Extract all of the data and reproduce it precisely.

○ ○ ○

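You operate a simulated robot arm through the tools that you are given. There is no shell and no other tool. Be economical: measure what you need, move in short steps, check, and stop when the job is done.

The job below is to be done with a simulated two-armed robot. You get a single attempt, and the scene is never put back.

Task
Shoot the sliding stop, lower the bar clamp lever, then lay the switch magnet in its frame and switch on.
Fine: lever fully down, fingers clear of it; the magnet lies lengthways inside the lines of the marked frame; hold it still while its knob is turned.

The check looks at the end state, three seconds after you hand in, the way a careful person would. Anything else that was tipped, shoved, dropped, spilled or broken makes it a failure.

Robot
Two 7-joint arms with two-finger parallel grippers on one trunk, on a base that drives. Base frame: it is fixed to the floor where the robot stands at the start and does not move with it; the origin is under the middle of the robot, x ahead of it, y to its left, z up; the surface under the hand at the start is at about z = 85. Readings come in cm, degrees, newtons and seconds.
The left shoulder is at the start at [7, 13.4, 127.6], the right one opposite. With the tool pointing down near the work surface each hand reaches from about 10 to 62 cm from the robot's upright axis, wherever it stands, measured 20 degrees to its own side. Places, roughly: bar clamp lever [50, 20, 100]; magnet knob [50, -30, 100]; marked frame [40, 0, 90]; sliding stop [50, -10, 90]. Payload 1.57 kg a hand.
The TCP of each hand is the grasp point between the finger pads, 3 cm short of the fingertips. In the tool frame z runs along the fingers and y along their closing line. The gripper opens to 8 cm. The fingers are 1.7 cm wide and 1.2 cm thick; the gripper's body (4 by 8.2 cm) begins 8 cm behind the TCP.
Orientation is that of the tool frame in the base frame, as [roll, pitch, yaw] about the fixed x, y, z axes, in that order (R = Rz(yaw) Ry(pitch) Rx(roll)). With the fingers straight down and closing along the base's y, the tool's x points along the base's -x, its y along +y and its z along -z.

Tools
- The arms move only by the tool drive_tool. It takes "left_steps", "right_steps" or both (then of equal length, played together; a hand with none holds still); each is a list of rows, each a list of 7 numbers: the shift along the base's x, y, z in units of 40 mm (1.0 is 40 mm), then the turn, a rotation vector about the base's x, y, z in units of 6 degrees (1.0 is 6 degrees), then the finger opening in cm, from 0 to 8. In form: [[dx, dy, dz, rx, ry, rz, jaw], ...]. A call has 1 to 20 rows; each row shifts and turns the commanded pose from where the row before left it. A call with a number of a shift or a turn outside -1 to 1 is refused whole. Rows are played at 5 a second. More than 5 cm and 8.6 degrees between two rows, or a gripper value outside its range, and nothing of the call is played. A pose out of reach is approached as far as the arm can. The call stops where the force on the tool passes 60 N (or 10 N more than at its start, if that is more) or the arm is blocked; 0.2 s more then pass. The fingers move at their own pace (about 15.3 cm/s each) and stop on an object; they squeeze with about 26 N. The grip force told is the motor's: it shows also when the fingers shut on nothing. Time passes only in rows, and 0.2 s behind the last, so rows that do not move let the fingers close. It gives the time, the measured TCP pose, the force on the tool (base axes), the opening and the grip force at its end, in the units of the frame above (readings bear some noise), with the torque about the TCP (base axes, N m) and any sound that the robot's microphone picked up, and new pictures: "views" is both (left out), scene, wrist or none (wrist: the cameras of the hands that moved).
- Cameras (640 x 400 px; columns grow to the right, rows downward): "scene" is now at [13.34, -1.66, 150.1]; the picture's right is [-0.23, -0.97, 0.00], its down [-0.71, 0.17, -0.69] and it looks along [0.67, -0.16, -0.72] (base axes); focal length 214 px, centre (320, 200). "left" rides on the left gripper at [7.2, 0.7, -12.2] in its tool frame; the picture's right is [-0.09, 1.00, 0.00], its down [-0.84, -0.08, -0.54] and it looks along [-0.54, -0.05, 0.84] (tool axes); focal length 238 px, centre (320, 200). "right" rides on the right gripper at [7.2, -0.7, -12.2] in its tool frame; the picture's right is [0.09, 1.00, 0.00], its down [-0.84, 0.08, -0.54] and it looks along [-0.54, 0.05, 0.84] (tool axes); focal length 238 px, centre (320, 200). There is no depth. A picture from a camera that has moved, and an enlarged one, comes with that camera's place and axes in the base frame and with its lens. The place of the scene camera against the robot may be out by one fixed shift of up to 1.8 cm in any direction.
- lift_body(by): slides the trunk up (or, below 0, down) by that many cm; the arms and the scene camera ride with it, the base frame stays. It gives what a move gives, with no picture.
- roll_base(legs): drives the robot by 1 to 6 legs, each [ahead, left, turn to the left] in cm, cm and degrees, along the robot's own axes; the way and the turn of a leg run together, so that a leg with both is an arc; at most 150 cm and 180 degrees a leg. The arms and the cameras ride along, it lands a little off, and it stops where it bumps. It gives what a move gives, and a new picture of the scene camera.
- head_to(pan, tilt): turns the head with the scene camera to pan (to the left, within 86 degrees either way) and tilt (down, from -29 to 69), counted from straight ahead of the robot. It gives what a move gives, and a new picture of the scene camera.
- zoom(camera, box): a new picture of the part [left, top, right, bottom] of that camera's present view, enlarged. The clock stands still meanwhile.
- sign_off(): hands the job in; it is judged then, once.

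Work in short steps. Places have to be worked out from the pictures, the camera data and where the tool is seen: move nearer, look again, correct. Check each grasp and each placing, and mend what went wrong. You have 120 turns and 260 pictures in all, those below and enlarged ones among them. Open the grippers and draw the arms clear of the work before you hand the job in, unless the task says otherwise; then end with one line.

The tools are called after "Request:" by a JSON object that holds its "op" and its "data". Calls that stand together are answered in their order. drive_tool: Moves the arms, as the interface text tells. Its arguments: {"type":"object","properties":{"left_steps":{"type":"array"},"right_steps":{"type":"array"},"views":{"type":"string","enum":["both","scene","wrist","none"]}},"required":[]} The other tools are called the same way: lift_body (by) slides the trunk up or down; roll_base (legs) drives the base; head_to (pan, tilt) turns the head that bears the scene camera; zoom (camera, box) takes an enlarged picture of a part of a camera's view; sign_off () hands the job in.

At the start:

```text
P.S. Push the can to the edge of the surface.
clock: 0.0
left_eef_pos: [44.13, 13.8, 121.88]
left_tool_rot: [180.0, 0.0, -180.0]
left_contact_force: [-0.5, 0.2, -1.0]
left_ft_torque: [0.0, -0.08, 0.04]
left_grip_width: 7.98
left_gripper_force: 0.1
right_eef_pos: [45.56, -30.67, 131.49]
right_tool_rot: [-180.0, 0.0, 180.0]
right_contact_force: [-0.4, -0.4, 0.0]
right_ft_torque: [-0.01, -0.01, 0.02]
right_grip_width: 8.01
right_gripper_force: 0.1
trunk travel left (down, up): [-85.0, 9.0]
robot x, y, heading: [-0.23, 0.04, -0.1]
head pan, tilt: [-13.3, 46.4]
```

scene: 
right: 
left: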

○ ○ ○

_Finished exercise_.
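You operate a simulated robot arm through the tools that you are given. There is no shell and no other tool. Be economical: measure what you need, move in short steps, check, and stop when the job is done.

The job below is to be done with a simulated two-armed robot. You get a single attempt, and the scene is never put back.

Task
Shoot the sliding stop, lower the bar clamp lever, then lay the switch magnet in its frame and switch on.
Fine: lever fully down, fingers clear of it; the magnet lies lengthways inside the lines of the marked frame; hold it still while its knob is turned.

The check looks at the end state, three seconds after you hand in, the way a careful person would. Anything else that was tipped, shoved, dropped, spilled or broken makes it a failure.

Robot
Two 7-joint arms with two-finger parallel grippers on one trunk, on a base that drives. Base frame: it is fixed to the floor where the robot stands at the start and does not move with it; the origin is under the middle of the robot, x ahead of it, y to its left, z up; the surface under the hand at the start is at about z = 85. Readings come in cm, degrees, newtons and seconds.
The left shoulder is at the start at [7, 13.4, 127.6], the right one opposite. With the tool pointing down near the work surface each hand reaches from about 10 to 62 cm from the robot's upright axis, wherever it stands, measured 20 degrees to its own side. Places, roughly: bar clamp lever [50, 20, 100]; magnet knob [50, -30, 100]; marked frame [40, 0, 90]; sliding stop [50, -10, 90]. Payload 1.57 kg a hand.
The TCP of each hand is the grasp point between the finger pads, 3 cm short of the fingertips. In the tool frame z runs along the fingers and y along their closing line. The gripper opens to 8 cm. The fingers are 1.7 cm wide and 1.2 cm thick; the gripper's body (4 by 8.2 cm) begins 8 cm behind the TCP.
Orientation is that of the tool frame in the base frame, as [roll, pitch, yaw] about the fixed x, y, z axes, in that order (R = Rz(yaw) Ry(pitch) Rx(roll)). With the fingers straight down and closing along the base's y, the tool's x points along the base's -x, its y along +y and its z along -z.

Tools
- The arms move only by the tool drive_tool. It takes "left_steps", "right_steps" or both (then of equal length, played together; a hand with none holds still); each is a list of rows, each a list of 7 numbers: the shift along the base's x, y, z in units of 40 mm (1.0 is 40 mm), then the turn, a rotation vector about the base's x, y, z in units of 6 degrees (1.0 is 6 degrees), then the finger opening in cm, from 0 to 8. In form: [[dx, dy, dz, rx, ry, rz, jaw], ...]. A call has 1 to 20 rows; each row shifts and turns the commanded pose from where the row before left it. A call with a number of a shift or a turn outside -1 to 1 is refused whole. Rows are played at 5 a second. More than 5 cm and 8.6 degrees between two rows, or a gripper value outside its range, and nothing of the call is played. A pose out of reach is approached as far as the arm can. The call stops where the force on the tool passes 60 N (or 10 N more than at its start, if that is more) or the arm is blocked; 0.2 s more then pass. The fingers move at their own pace (about 15.3 cm/s each) and stop on an object; they squeeze with about 26 N. The grip force told is the motor's: it shows also when the fingers shut on nothing. Time passes only in rows, and 0.2 s behind the last, so rows that do not move let the fingers close. It gives the time, the measured TCP pose, the force on the tool (base axes), the opening and the grip force at its end, in the units of the frame above (readings bear some noise), with the torque about the TCP (base axes, N m) and any sound that the robot's microphone picked up, and new pictures: "views" is both (left out), scene, wrist or none (wrist: the cameras of the hands that moved).
- Cameras (640 x 400 px; columns grow to the right, rows downward): "scene" is now at [13.34, -1.66, 150.1]; the picture's right is [-0.23, -0.97, 0.00], its down [-0.71, 0.17, -0.69] and it looks along [0.67, -0.16, -0.72] (base axes); focal length 214 px, centre (320, 200). "left" rides on the left gripper at [7.2, 0.7, -12.2] in its tool frame; the picture's right is [-0.09, 1.00, 0.00], its down [-0.84, -0.08, -0.54] and it looks along [-0.54, -0.05, 0.84] (tool axes); focal length 238 px, centre (320, 200). "right" rides on the right gripper at [7.2, -0.7, -12.2] in its tool frame; the picture's right is [0.09, 1.00, 0.00], its down [-0.84, 0.08, -0.54] and it looks along [-0.54, 0.05, 0.84] (tool axes); focal length 238 px, centre (320, 200). There is no depth. A picture from a camera that has moved, and an enlarged one, comes with that camera's place and axes in the base frame and with its lens. The place of the scene camera against the robot may be out by one fixed shift of up to 1.8 cm in any direction.
- lift_body(by): slides the trunk up (or, below 0, down) by that many cm; the arms and the scene camera ride with it, the base frame stays. It gives what a move gives, with no picture.
- roll_base(legs): drives the robot by 1 to 6 legs, each [ahead, left, turn to the left] in cm, cm and degrees, along the robot's own axes; the way and the turn of a leg run together, so that a leg with both is an arc; at most 150 cm and 180 degrees a leg. The arms and the cameras ride along, it lands a little off, and it stops where it bumps. It gives what a move gives, and a new picture of the scene camera.
- head_to(pan, tilt): turns the head with the scene camera to pan (to the left, within 86 degrees either way) and tilt (down, from -29 to 69), counted from straight ahead of the robot. It gives what a move gives, and a new picture of the scene camera.
- zoom(camera, box): a new picture of the part [left, top, right, bottom] of that camera's present view, enlarged. The clock stands still meanwhile.
- sign_off(): hands the job in; it is judged then, once.

Work in short steps. Places have to be worked out from the pictures, the camera data and where the tool is seen: move nearer, look again, correct. Check each grasp and each placing, and mend what went wrong. You have 120 turns and 260 pictures in all, those below and enlarged ones among them. Open the grippers and draw the arms clear of the work before you hand the job in, unless the task says otherwise; then end with one line.

The tools are called after "Request:" by a JSON object that holds its "op" and its "data". Calls that stand together are answered in their order. drive_tool: Moves the arms, as the interface text tells. Its arguments: {"type":"object","properties":{"left_steps":{"type":"array"},"right_steps":{"type":"array"},"views":{"type":"string","enum":["both","scene","wrist","none"]}},"required":[]} The other tools are called the same way: lift_body (by) slides the trunk up or down; roll_base (legs) drives the base; head_to (pan, tilt) turns the head that bears the scene camera; zoom (camera, box) takes an enlarged picture of a part of a camera's view; sign_off () hands the job in.

At the start:

```text
P.S. Push the can to the edge of the surface.
clock: 0.0
left_eef_pos: [44.13, 13.8, 121.88]
left_tool_rot: [180.0, 0.0, -180.0]
left_contact_force: [-0.5, 0.2, -1.0]
left_ft_torque: [0.0, -0.08, 0.04]
left_grip_width: 7.98
left_gripper_force: 0.1
right_eef_pos: [45.56, -30.67, 131.49]
right_tool_rot: [-180.0, 0.0, 180.0]
right_contact_force: [-0.4, -0.4, 0.0]
right_ft_torque: [-0.01, -0.01, 0.02]
right_grip_width: 8.01
right_gripper_force: 0.1
trunk travel left (down, up): [-85.0, 9.0]
robot x, y, heading: [-0.23, 0.04, -0.1]
head pan, tilt: [-13.3, 46.4]
```

scene: 
right: 
left: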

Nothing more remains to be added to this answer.